**Work to complete**
Starting at the first line of the data below, write out each line exactly until you reach the line containing "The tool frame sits", and include that line too. Return a JSON list in which every string is one line; blank lines are skipped.
━━━━━ Data segment
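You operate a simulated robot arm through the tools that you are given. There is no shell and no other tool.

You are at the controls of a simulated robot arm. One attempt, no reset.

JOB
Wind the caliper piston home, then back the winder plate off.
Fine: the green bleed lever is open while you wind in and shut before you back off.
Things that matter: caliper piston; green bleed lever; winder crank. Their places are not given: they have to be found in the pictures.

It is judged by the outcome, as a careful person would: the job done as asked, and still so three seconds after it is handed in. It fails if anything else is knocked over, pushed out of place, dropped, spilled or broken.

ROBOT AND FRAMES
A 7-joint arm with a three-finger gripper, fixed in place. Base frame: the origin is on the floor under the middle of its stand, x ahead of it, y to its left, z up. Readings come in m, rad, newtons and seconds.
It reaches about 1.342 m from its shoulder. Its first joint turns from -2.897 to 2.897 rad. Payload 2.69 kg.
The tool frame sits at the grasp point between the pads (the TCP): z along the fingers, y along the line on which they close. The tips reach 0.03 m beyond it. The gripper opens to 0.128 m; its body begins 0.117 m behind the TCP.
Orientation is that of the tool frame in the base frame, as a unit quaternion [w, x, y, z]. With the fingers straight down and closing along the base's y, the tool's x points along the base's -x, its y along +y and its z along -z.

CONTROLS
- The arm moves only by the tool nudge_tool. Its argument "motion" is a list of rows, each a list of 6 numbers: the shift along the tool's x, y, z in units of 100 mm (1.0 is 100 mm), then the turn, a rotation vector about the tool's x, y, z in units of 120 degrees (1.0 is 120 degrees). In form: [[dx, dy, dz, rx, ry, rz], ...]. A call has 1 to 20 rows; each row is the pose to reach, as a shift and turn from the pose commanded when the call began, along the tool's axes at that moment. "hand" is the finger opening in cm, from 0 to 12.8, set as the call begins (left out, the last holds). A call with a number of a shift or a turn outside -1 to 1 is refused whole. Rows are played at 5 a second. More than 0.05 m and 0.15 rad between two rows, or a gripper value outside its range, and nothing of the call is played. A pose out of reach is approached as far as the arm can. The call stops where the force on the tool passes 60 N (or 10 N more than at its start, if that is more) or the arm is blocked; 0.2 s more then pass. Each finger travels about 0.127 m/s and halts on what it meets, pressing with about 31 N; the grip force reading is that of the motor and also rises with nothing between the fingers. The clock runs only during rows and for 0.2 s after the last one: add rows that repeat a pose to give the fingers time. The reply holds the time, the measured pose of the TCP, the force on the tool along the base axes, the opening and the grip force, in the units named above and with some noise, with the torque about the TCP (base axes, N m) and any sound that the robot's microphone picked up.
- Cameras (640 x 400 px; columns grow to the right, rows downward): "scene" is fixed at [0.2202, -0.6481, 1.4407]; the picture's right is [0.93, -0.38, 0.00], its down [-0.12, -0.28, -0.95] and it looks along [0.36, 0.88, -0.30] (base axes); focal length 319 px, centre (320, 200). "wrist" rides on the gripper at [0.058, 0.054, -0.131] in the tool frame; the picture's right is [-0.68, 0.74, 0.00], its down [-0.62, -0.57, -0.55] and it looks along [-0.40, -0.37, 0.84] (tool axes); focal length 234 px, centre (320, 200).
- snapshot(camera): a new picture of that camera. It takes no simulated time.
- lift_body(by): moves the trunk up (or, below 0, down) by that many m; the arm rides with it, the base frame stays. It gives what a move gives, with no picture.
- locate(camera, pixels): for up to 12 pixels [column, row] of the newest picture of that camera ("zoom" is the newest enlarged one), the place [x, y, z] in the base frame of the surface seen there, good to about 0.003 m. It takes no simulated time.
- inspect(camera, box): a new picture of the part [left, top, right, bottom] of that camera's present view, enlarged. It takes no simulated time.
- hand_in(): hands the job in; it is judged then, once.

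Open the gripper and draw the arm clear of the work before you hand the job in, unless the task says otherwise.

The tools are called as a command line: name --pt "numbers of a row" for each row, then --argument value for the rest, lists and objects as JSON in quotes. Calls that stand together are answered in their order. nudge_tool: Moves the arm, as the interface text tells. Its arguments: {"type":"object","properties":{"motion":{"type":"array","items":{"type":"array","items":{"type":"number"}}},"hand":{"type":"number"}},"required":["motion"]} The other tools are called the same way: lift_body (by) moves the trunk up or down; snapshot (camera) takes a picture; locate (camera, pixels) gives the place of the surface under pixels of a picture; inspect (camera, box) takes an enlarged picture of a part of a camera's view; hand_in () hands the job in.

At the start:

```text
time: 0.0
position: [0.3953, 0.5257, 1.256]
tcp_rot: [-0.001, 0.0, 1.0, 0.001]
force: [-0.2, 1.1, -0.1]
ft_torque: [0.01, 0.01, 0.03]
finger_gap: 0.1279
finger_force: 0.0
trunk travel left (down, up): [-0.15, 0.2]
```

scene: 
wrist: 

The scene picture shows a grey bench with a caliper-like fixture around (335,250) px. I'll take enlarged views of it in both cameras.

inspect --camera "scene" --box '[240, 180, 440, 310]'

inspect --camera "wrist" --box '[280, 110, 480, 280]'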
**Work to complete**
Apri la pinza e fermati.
━━━━━━━━━━
**Correct result**
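[
  "You operate a simulated robot arm through the tools that you are given. There is no shell and no other tool.",
  "You are at the controls of a simulated robot arm. One attempt, no reset.",
  "JOB",
  "Wind the caliper piston home, then back the winder plate off.",
  "Fine: the green bleed lever is open while you wind in and shut before you back off.",
  "Things that matter: caliper piston; green bleed lever; winder crank. Their places are not given: they have to be found in the pictures.",
  "It is judged by the outcome, as a careful person would: the job done as asked, and still so three seconds after it is handed in. It fails if anything else is knocked over, pushed out of place, dropped, spilled or broken.",
  "ROBOT AND FRAMES",
  "A 7-joint arm with a three-finger gripper, fixed in place. Base frame: the origin is on the floor under the middle of its stand, x ahead of it, y to its left, z up. Readings come in m, rad, newtons and seconds.",
  "It reaches about 1.342 m from its shoulder. Its first joint turns from -2.897 to 2.897 rad. Payload 2.69 kg.",
  "The tool frame sits at the grasp point between the pads (the TCP): z along the fingers, y along the line on which they close. The tips reach 0.03 m beyond it. The gripper opens to 0.128 m; its body begins 0.117 m behind the TCP."
]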